Kindergeld für eine deutsche Grenzgängerin

Ist der persönliche Geltungsbereich der VO (EWG) Nr. 1408/71 eröffnet und unterliegt der Steuerpflichtige, der mit seinen Kindern in Deutschland wohnt, wegen einer in den Niederlanden als Grenzgänger ausgeübten abhängigen Beschäftigung gemäß Art. 13 ff. der VO (EWG) Nr. 1408/71 nicht den deutschen, sondern den niederländischen Rechtsvorschriften, dann wird dadurch der gemäß § 62 Abs. 1 Nr. 1 EStG bestehende Kindergeldanspruch nicht ausgeschlossen.

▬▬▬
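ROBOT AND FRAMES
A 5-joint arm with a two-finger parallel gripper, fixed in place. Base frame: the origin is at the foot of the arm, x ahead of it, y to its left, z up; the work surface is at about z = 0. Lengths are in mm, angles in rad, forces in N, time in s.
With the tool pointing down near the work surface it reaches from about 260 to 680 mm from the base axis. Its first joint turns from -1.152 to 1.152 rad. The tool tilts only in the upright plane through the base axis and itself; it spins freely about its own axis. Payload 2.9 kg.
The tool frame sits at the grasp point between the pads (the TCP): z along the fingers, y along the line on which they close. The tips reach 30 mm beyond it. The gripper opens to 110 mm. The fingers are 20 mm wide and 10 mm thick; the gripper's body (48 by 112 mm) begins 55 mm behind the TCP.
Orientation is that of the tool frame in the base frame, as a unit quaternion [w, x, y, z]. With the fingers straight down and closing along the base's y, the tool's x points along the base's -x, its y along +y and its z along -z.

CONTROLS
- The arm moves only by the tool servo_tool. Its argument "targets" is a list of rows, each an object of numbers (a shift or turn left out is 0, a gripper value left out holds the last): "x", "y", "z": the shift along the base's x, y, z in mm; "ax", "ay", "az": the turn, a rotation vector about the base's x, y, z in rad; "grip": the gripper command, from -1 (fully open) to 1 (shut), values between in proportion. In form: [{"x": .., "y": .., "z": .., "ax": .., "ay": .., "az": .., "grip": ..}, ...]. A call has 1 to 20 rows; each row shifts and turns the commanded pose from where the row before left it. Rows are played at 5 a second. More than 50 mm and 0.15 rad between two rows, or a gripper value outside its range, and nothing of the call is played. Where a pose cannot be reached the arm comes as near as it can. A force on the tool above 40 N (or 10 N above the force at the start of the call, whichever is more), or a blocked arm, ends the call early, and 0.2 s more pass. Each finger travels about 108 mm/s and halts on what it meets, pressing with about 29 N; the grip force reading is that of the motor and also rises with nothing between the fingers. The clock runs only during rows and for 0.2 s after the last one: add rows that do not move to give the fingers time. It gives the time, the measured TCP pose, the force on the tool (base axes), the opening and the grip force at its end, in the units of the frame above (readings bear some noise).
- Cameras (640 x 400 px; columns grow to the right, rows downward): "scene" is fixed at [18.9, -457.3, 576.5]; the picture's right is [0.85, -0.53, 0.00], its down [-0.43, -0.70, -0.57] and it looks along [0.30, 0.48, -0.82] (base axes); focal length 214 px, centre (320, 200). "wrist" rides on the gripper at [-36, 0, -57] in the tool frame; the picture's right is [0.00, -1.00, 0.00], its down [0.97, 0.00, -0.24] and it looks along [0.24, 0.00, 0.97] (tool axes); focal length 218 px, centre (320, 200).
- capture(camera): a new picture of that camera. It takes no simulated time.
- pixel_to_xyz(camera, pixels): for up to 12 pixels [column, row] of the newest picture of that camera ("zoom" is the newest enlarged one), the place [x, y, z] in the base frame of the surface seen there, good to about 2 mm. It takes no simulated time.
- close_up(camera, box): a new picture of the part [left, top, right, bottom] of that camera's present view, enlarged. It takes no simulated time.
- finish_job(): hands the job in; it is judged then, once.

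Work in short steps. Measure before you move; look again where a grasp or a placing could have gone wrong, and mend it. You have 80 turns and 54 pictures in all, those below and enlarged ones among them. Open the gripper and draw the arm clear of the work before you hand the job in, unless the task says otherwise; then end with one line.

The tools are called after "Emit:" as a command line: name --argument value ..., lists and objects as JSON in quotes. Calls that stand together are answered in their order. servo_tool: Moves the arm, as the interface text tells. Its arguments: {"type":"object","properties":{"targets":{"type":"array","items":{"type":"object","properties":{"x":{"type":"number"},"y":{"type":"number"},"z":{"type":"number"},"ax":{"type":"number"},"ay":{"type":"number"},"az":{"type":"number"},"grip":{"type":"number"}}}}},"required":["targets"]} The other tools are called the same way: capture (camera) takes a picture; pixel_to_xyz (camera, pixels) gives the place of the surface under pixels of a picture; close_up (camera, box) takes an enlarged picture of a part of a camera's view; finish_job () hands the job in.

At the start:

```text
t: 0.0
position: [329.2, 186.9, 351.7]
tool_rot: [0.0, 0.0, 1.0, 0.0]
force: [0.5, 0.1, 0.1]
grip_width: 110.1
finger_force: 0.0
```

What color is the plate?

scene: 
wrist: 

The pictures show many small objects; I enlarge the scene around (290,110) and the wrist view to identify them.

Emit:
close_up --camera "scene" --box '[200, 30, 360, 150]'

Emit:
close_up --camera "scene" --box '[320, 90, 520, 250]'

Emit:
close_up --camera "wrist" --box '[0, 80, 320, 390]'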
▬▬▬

Kindergeld für eine deutsche Grenzgängerin

Die sich hieraus ergebende Konkurrenz zwischen dem niederländischen und dem deutschen Anspruch wird durch Art. 10 Abs. 1 Buchst. a der VO (EWG) Nr. 574/72 aufgelöst. In diesem Fall darf der im Wohnmitgliedstaat des betreffenden Kindes bestehende Kindergeldanspruch nicht teilweise ausgesetzt werden, wenn zwar ein Anspruch auf Familienleistungen im Beschäftigungsmitgliedstaat besteht, die Familienleistung dort aber faktisch nicht bezogen wird, weil kein entsprechender Antrag gestellt wurde. Ist der persönliche Geltungsbereich der VO (EWG) Nr. 1408/71 nicht eröffnet, dann ist eine etwaige Anspruchskonkurrenz gemäß § 65 Abs. 1 Satz 1 Nr. 2 EStG aufzulösen.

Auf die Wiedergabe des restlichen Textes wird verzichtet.